**Required work:** Select each line where the word "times" appears.

══ Dataset content ══

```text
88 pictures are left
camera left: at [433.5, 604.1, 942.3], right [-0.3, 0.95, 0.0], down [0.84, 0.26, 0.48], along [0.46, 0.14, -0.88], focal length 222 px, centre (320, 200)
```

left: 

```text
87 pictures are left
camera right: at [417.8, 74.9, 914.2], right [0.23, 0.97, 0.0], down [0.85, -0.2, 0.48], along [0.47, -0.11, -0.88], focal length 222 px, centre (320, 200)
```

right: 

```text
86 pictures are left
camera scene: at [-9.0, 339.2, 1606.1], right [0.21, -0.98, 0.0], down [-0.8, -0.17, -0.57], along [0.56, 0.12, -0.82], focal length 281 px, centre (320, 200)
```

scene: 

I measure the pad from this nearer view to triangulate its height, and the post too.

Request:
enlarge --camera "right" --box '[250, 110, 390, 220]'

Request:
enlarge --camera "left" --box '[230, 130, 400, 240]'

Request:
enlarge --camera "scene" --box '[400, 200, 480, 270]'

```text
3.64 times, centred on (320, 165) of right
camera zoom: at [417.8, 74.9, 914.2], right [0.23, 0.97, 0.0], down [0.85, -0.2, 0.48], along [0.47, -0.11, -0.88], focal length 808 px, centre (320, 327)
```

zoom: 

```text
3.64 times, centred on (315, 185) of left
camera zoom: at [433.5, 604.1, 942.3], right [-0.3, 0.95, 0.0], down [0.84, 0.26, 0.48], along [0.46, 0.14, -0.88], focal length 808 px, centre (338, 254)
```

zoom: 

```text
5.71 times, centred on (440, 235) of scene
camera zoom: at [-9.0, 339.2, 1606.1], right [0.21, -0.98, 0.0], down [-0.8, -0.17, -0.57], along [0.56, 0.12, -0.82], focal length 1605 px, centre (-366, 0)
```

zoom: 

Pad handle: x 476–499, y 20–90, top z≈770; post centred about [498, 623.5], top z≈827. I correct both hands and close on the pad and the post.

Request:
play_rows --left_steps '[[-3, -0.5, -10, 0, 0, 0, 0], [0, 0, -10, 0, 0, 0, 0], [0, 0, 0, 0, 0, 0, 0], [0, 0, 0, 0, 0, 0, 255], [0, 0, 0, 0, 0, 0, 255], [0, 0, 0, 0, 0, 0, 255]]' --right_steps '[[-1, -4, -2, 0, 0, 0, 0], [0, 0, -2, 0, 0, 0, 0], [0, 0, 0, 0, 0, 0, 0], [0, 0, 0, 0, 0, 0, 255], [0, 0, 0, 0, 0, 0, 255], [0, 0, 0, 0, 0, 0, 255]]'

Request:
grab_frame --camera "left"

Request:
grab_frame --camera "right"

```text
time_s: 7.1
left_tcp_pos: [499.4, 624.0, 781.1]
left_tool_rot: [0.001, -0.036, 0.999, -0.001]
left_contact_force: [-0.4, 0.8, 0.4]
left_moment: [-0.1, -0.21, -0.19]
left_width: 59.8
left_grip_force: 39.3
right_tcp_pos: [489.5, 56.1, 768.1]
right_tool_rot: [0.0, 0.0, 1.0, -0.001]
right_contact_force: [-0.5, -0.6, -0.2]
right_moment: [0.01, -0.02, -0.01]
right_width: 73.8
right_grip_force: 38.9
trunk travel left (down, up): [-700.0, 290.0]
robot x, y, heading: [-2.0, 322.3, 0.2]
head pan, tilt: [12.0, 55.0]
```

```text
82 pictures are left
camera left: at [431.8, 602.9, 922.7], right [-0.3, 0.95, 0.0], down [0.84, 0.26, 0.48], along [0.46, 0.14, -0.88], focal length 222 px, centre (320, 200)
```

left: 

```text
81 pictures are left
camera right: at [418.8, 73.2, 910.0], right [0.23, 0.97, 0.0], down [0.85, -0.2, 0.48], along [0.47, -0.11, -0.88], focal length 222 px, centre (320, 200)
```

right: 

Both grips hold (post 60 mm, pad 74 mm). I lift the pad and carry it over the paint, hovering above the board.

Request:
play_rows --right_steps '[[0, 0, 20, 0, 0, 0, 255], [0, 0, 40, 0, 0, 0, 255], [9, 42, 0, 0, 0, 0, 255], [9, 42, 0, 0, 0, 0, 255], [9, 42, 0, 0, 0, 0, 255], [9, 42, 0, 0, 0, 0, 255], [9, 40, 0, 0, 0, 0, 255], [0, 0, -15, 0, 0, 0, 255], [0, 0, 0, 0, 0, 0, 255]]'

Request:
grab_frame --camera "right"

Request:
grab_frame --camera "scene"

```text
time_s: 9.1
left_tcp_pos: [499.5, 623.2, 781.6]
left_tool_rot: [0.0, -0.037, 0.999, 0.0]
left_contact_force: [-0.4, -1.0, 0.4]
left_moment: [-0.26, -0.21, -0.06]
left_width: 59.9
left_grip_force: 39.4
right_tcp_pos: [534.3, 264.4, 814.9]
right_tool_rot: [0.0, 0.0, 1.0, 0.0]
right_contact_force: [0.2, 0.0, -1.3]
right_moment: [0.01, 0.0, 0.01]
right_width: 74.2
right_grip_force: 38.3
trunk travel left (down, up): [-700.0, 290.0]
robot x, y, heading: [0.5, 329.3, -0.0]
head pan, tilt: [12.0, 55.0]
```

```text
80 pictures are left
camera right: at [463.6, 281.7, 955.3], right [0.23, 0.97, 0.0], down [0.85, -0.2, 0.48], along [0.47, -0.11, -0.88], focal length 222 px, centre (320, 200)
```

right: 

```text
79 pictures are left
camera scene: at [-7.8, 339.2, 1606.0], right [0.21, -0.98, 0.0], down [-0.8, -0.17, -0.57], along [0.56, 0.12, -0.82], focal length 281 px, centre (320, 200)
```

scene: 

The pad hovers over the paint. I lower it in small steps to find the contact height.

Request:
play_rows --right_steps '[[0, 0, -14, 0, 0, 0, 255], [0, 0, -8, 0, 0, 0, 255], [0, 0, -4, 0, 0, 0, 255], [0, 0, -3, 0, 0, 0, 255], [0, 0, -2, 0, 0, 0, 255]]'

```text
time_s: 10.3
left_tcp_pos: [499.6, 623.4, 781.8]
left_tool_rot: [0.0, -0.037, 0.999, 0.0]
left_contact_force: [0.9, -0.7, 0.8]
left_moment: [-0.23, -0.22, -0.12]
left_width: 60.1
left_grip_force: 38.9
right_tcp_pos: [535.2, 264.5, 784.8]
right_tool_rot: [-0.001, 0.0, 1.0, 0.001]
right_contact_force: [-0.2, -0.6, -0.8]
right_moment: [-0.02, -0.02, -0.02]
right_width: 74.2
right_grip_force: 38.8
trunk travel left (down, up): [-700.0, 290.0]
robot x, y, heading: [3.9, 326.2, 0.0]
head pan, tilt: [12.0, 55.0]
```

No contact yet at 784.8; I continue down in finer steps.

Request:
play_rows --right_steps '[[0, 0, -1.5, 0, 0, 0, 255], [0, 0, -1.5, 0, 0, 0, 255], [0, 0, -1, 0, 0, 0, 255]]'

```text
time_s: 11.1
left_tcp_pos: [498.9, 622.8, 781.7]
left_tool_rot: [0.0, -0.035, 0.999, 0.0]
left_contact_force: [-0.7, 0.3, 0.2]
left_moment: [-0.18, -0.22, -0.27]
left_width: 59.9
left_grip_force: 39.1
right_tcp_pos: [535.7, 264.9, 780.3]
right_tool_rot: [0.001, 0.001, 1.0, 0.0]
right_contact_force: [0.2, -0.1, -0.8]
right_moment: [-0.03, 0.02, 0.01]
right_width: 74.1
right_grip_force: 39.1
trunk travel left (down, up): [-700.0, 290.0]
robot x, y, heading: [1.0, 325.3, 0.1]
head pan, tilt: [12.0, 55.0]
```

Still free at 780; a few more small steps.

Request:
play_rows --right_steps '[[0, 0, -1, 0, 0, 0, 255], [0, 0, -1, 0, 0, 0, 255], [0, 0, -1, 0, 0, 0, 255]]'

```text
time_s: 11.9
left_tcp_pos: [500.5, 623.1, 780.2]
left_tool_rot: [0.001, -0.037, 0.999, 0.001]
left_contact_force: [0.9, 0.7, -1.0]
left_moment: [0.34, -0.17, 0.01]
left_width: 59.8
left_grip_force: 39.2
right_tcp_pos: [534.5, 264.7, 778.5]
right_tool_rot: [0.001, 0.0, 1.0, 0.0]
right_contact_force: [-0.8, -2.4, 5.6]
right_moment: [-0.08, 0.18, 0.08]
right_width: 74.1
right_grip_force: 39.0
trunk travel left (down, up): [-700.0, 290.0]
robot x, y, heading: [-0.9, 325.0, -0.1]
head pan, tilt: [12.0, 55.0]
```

═══

**Solution:**
3.64 times, centred on (320, 165) of right
3.64 times, centred on (315, 185) of left
5.71 times, centred on (440, 235) of scene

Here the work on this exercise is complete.